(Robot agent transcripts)
↓
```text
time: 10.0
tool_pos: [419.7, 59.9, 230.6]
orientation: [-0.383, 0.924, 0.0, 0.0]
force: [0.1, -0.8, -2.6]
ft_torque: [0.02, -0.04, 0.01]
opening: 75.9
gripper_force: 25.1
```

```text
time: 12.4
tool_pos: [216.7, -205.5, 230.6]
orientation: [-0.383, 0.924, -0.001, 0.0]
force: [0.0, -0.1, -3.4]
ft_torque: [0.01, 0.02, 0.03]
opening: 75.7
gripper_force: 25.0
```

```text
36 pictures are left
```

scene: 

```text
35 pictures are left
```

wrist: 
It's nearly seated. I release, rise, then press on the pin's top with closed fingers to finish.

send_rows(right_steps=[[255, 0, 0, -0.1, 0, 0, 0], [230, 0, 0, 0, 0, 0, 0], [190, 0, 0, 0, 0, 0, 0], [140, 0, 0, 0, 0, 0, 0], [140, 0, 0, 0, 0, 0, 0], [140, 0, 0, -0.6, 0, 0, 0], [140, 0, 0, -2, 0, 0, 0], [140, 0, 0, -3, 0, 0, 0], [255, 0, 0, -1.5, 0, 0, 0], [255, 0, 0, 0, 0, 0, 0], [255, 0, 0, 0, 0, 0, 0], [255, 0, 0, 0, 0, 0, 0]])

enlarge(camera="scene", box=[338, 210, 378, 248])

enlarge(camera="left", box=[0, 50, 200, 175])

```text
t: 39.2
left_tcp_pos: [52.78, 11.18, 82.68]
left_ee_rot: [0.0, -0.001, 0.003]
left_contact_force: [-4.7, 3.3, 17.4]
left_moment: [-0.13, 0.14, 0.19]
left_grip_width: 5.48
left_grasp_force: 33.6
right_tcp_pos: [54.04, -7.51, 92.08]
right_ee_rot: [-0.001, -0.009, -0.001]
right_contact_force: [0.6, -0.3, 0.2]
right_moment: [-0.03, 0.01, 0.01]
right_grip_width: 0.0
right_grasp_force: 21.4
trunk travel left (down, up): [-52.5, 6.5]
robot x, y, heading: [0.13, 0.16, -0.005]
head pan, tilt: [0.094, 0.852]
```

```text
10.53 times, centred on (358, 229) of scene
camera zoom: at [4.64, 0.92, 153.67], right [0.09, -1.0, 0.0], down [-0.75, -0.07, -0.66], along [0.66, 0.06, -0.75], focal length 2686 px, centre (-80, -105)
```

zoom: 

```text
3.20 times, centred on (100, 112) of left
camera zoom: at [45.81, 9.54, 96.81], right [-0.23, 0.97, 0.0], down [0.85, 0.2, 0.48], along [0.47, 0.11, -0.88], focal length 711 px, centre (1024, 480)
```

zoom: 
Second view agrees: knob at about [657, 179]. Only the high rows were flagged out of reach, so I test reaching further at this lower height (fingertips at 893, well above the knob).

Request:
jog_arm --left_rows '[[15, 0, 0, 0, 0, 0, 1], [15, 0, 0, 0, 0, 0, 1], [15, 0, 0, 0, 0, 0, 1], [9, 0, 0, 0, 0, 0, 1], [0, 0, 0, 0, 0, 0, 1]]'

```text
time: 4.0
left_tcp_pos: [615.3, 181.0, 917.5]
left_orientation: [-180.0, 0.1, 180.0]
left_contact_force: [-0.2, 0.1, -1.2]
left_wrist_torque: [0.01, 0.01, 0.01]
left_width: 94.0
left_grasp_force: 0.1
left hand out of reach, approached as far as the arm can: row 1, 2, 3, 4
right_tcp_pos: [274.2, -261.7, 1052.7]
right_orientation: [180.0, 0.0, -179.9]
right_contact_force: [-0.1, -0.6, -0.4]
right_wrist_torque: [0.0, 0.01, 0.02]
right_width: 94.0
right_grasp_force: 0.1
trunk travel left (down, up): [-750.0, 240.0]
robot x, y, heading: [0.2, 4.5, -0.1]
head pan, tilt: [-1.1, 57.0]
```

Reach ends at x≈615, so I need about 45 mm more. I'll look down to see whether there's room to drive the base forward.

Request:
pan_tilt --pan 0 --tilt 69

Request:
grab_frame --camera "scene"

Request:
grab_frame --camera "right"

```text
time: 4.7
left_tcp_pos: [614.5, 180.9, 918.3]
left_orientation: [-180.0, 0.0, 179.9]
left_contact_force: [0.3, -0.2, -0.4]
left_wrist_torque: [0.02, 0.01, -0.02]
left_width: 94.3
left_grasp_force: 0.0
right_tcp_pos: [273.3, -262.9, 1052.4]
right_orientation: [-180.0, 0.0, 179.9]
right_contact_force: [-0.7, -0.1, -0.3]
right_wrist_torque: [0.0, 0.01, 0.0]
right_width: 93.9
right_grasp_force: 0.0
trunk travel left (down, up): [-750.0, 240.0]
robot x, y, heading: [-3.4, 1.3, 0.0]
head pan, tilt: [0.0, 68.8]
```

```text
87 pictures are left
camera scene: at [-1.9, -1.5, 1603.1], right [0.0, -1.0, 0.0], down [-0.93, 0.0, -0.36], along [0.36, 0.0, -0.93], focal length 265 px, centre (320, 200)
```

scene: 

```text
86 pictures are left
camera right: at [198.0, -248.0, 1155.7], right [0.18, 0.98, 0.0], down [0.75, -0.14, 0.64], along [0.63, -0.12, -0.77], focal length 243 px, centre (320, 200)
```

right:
↑
Return the material exactly as it stands.

The result =
```text
time: 10.0
tool_pos: [419.7, 59.9, 230.6]
orientation: [-0.383, 0.924, 0.0, 0.0]
force: [0.1, -0.8, -2.6]
ft_torque: [0.02, -0.04, 0.01]
opening: 75.9
gripper_force: 25.1
```

```text
time: 12.4
tool_pos: [216.7, -205.5, 230.6]
orientation: [-0.383, 0.924, -0.001, 0.0]
force: [0.0, -0.1, -3.4]
ft_torque: [0.01, 0.02, 0.03]
opening: 75.7
gripper_force: 25.0
```

```text
36 pictures are left
```

scene: 

```text
35 pictures are left
```

wrist: 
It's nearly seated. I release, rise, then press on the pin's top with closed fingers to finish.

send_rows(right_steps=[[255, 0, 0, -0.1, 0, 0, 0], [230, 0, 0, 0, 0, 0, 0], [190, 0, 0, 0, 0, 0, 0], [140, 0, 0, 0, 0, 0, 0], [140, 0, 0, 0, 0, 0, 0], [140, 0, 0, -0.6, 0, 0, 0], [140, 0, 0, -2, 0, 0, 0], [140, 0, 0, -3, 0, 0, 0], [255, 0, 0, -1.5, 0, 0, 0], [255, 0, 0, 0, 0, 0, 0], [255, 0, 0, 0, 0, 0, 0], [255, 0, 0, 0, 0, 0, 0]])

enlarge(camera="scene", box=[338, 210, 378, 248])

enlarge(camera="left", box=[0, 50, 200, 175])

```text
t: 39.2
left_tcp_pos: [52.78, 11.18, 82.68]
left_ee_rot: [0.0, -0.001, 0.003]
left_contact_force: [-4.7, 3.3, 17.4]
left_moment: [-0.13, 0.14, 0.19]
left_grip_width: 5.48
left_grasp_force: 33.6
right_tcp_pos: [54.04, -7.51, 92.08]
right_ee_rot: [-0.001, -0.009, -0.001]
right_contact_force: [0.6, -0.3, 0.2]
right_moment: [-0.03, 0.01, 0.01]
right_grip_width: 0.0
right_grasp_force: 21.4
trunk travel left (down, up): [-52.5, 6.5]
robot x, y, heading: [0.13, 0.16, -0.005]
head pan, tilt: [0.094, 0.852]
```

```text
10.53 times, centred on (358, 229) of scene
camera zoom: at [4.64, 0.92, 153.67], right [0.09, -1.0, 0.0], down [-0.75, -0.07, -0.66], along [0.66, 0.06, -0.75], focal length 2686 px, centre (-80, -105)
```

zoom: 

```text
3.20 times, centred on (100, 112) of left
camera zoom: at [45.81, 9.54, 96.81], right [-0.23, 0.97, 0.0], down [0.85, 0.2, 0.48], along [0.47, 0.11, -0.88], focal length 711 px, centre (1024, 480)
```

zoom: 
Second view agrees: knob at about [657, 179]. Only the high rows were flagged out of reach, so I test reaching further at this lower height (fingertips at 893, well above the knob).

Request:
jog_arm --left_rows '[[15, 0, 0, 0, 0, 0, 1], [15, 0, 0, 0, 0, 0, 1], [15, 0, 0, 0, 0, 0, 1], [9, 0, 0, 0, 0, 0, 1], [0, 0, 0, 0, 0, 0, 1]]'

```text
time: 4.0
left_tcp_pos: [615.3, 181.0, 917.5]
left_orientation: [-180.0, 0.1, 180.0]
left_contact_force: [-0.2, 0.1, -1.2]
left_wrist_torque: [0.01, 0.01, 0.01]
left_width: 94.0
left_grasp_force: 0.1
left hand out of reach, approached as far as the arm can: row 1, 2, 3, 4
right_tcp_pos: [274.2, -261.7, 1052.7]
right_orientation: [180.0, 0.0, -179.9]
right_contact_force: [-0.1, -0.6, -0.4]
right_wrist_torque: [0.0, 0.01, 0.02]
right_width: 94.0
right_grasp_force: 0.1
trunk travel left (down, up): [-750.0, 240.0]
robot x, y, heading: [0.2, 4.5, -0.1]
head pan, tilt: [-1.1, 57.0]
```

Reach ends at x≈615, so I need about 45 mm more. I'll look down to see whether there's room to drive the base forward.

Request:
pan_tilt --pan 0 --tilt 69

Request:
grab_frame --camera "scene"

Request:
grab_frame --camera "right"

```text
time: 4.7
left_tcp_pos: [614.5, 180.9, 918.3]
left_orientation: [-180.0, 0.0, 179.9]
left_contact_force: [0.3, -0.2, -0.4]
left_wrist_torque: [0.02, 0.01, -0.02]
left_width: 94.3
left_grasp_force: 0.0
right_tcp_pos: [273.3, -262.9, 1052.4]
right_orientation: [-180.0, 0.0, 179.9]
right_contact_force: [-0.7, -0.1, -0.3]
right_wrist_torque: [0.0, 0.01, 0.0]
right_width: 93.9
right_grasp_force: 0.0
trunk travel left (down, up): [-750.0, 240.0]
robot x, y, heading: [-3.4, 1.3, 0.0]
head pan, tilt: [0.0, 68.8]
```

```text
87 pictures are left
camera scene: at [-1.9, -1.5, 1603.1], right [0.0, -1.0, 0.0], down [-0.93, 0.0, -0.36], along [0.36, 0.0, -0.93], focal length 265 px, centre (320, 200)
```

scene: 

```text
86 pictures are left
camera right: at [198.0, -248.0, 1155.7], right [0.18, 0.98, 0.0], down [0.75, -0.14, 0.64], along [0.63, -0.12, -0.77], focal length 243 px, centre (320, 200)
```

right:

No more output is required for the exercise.